-- START Selection --
16-19 1/2 cup servings

Prep:

15 Min

Cook:

1 Hr 10 Min

Method:

Stove Top

Ingredients

2 c
lightly salted water
1 c
medium grain rice
15 oz
cream of coconut
6 c
vanilla almond milk(plus a little extra)
1 stick
unsalted butter
2-3 stick
cinnamon stick
1 c
egg whites or 6 eggs
1 c
sugar
3 tsp
pure vanilla extract

Directions Step-By-Step

1
In a large saucepan bring the 2 cups water to boil, and slowly pour in rice without stirring. Lower the heat, cover and cook for about 7 minutes.
2
Mix cream of coconut and almond milk to reach 8 cups, cut stick of butter into milk and add 2 or 3 cinnamon sticks.
3
Pour milk mixture into the rice and stir using a whisk. Bring mixture to a boil, lower heat, cover and cook for 1 hour.
-- END Selection --
-- START Record set --
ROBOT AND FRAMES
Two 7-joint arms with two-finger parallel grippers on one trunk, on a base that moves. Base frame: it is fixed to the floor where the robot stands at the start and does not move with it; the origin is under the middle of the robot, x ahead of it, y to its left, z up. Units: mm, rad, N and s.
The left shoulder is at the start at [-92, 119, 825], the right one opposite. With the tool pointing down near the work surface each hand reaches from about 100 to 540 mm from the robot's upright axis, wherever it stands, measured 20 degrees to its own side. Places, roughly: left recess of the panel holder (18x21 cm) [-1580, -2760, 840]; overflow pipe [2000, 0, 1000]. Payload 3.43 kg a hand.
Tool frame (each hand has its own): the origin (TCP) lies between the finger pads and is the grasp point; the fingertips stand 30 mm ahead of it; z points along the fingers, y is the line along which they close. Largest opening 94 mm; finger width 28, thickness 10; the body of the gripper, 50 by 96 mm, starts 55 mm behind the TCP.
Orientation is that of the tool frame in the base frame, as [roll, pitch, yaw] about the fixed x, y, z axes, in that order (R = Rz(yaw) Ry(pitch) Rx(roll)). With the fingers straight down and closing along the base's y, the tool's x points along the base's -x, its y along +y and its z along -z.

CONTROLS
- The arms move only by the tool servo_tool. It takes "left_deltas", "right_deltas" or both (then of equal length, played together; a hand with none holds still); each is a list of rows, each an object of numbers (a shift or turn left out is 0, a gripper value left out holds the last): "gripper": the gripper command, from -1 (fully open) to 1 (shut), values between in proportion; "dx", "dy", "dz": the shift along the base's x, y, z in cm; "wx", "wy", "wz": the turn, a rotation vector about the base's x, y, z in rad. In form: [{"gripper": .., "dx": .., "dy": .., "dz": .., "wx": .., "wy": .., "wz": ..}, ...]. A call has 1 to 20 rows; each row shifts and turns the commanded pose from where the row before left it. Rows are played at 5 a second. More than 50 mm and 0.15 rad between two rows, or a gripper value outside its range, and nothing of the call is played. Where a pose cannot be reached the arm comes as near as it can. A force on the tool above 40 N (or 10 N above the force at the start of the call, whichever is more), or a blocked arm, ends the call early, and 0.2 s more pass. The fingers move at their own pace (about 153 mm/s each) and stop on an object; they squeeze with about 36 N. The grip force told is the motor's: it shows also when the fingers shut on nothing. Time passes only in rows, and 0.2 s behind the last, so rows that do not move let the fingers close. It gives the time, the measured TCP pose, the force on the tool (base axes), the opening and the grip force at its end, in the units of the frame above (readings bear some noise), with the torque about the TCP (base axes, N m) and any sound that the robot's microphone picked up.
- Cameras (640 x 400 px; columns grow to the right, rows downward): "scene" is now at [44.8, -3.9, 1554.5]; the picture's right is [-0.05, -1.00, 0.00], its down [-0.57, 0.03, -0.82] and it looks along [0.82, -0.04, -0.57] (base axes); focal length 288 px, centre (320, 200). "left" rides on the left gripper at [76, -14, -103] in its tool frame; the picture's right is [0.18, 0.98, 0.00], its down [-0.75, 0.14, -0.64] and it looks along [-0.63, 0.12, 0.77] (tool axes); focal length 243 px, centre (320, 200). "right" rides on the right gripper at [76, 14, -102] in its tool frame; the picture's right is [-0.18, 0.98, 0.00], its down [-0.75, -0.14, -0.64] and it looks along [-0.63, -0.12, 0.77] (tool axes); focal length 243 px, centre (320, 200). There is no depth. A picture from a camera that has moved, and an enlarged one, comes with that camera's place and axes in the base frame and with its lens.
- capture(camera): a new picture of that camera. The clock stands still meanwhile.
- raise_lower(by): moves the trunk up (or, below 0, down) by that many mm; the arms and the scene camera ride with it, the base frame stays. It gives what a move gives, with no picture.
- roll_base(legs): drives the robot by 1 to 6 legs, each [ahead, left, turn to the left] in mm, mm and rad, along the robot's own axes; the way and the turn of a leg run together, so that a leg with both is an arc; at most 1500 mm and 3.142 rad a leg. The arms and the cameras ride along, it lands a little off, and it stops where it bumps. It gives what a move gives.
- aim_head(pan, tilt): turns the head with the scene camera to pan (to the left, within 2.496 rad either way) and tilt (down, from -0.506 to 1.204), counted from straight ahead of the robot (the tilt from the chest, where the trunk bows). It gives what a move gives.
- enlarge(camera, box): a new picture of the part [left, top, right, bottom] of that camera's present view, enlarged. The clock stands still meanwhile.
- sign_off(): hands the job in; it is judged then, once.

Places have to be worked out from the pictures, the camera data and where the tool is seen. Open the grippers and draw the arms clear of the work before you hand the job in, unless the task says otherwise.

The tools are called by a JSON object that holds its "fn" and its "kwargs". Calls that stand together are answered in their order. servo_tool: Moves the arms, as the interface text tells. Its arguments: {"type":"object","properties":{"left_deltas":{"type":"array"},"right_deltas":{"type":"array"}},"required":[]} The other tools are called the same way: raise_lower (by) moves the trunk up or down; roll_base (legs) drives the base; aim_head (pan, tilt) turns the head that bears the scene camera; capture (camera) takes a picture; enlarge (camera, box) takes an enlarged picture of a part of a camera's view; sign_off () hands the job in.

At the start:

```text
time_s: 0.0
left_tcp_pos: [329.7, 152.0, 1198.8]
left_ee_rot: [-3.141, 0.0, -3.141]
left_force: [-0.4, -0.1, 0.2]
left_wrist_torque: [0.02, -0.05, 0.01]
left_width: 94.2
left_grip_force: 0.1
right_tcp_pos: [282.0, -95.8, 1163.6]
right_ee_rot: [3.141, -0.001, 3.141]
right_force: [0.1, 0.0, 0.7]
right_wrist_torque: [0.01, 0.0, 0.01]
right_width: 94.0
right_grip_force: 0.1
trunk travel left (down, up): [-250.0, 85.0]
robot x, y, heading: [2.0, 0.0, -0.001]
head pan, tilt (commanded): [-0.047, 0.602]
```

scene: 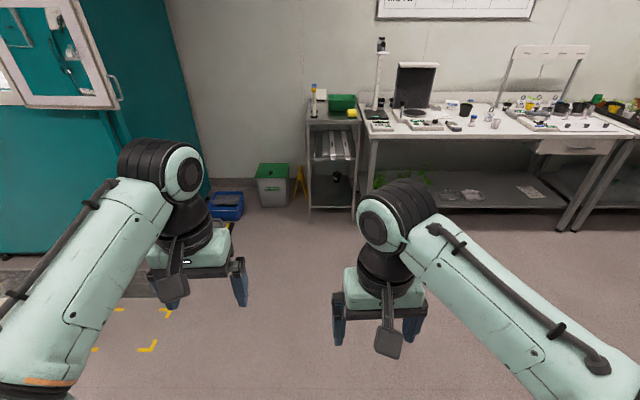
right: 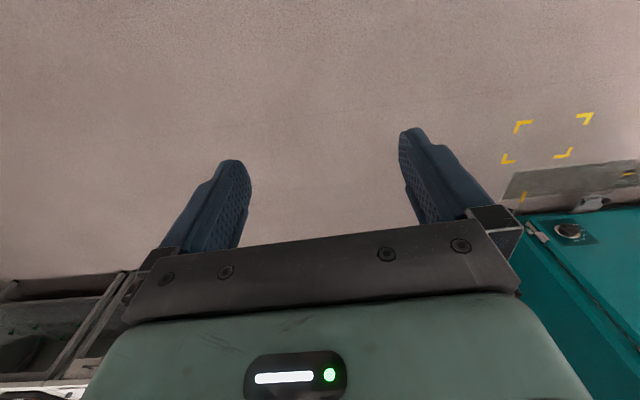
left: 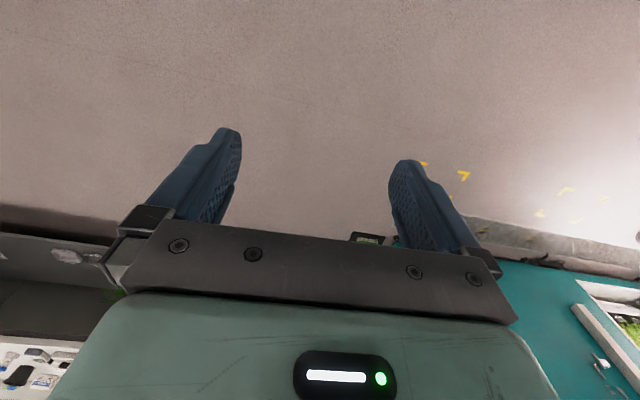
-- END Record set --
-- START Record set --
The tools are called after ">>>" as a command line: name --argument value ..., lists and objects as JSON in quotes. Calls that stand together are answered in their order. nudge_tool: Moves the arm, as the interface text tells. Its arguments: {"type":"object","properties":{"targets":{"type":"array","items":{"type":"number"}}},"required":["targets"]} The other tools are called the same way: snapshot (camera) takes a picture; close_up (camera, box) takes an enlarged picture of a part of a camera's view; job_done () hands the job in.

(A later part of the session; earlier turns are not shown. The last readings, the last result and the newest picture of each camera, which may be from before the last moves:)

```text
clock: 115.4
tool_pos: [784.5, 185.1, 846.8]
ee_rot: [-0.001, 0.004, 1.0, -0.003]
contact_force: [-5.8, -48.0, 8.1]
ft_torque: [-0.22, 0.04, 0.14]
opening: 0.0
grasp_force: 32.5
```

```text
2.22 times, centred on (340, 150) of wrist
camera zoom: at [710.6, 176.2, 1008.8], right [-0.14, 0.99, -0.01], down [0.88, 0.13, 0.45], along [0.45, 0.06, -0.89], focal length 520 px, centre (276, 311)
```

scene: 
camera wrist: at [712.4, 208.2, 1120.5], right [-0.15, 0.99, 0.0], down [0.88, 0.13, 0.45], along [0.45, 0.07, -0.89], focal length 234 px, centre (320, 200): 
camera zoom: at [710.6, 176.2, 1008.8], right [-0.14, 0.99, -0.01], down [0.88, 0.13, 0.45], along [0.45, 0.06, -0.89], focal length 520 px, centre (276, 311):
-- END Record set --
-- START Record set --
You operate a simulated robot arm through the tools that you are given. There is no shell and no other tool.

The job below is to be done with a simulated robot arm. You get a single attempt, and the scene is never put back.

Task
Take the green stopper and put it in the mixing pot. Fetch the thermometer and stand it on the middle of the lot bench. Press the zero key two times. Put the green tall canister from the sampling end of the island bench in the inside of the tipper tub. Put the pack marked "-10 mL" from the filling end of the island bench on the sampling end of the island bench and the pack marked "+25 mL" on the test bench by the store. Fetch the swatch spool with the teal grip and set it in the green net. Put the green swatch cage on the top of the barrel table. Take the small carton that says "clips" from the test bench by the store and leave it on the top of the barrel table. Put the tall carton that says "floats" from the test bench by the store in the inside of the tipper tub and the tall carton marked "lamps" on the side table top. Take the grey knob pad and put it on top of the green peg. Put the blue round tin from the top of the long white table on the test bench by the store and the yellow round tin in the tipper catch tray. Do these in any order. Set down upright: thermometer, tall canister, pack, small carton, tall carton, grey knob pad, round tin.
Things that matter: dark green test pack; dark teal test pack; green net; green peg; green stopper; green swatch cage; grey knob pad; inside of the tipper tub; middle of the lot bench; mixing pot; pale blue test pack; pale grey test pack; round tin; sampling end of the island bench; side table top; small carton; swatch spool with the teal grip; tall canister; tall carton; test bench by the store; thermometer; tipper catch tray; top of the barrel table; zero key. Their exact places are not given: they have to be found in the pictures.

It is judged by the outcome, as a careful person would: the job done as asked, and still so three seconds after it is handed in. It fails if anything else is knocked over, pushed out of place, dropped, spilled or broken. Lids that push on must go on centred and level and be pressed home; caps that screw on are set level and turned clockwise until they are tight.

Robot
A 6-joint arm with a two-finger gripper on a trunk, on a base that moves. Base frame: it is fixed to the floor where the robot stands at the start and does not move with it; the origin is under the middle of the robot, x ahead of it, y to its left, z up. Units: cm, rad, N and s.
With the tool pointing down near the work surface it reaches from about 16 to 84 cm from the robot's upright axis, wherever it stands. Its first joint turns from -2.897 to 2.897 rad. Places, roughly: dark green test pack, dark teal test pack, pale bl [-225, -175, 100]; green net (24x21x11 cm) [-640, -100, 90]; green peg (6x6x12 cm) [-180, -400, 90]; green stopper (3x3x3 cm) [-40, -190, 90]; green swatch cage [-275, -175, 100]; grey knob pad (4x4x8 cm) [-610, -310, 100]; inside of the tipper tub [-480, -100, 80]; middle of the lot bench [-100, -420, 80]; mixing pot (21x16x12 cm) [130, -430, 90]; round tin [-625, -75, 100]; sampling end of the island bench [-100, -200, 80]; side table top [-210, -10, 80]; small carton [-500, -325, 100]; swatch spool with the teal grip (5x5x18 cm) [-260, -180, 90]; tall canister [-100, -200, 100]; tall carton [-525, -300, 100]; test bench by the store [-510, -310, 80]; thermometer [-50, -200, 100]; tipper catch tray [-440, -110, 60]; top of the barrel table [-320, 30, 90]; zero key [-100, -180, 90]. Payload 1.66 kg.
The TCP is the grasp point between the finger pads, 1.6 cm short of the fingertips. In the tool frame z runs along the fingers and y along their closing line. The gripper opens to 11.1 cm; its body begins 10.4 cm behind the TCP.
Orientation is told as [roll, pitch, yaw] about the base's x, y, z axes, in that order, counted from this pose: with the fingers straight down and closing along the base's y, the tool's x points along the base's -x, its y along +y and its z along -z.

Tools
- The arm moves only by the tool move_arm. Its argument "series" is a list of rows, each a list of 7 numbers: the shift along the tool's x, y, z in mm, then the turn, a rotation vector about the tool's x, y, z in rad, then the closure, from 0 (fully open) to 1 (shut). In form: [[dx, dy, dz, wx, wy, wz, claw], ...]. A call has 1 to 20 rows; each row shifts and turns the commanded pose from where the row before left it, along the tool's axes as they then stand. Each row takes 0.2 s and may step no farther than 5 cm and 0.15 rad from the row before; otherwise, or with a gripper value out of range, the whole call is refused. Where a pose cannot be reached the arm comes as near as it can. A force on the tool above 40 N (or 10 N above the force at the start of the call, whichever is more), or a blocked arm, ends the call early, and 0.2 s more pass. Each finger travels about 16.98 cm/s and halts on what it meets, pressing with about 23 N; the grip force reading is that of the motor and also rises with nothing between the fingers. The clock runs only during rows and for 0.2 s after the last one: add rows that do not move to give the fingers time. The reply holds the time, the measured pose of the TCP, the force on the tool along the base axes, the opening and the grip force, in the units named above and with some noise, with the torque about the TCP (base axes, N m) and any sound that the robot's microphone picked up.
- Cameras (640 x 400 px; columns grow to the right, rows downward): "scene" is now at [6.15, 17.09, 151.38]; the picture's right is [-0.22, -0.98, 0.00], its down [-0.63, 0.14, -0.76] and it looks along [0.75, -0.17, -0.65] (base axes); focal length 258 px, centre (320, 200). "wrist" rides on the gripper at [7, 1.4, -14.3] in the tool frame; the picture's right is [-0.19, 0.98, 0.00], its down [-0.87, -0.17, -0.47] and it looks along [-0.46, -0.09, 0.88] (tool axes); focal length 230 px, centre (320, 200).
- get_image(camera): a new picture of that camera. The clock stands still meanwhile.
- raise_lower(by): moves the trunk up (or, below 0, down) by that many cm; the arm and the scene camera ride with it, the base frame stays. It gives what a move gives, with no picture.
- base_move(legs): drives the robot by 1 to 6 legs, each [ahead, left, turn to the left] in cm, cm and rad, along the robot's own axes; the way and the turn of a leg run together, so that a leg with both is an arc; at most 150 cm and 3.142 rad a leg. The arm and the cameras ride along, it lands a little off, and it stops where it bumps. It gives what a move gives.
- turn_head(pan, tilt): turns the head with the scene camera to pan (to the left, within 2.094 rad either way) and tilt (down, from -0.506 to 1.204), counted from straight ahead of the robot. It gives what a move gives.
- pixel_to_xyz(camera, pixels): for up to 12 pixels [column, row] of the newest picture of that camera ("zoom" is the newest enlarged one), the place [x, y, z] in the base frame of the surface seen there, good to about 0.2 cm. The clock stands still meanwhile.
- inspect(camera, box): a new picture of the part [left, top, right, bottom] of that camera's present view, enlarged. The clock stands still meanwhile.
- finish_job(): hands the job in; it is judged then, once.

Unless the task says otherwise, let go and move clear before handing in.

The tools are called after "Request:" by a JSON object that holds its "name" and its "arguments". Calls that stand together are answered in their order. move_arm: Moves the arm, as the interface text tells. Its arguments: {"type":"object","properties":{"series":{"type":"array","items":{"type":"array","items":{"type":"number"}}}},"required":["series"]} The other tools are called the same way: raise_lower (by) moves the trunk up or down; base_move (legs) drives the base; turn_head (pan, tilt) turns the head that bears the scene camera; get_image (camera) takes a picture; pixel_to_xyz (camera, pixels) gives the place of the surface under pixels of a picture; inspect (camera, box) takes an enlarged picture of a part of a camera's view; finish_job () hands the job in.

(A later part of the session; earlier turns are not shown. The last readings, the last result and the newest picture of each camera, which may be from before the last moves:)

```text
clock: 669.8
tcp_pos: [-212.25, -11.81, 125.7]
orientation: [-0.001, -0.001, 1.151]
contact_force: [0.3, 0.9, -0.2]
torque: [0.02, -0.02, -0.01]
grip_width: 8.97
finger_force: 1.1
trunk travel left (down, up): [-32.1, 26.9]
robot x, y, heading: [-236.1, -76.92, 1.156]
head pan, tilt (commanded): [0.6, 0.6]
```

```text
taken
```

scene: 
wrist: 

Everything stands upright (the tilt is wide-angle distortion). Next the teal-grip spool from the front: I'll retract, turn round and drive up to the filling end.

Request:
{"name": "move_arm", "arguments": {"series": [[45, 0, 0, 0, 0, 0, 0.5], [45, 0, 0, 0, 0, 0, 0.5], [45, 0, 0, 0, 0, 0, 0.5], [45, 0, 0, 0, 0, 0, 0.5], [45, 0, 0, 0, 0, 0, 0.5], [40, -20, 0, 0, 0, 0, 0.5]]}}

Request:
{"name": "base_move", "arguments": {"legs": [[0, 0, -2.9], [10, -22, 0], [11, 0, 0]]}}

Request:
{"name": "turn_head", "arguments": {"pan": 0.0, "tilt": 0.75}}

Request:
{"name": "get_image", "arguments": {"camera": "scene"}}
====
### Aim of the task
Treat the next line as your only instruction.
-- END Record set --
### Aim of the task
I need the selection continued from the place where it stops.

### The response
4
Whisk egg whites/eggs just until little frothy then mix in sugar and vanilla.
5
Remove rice mixture from the heat and slowly pour egg mixture into the rice continually stirring until it starts to thicken. Pudding will thicken once it’s cooled.
6
Let the pudding cool completely before covering and storing in fridge.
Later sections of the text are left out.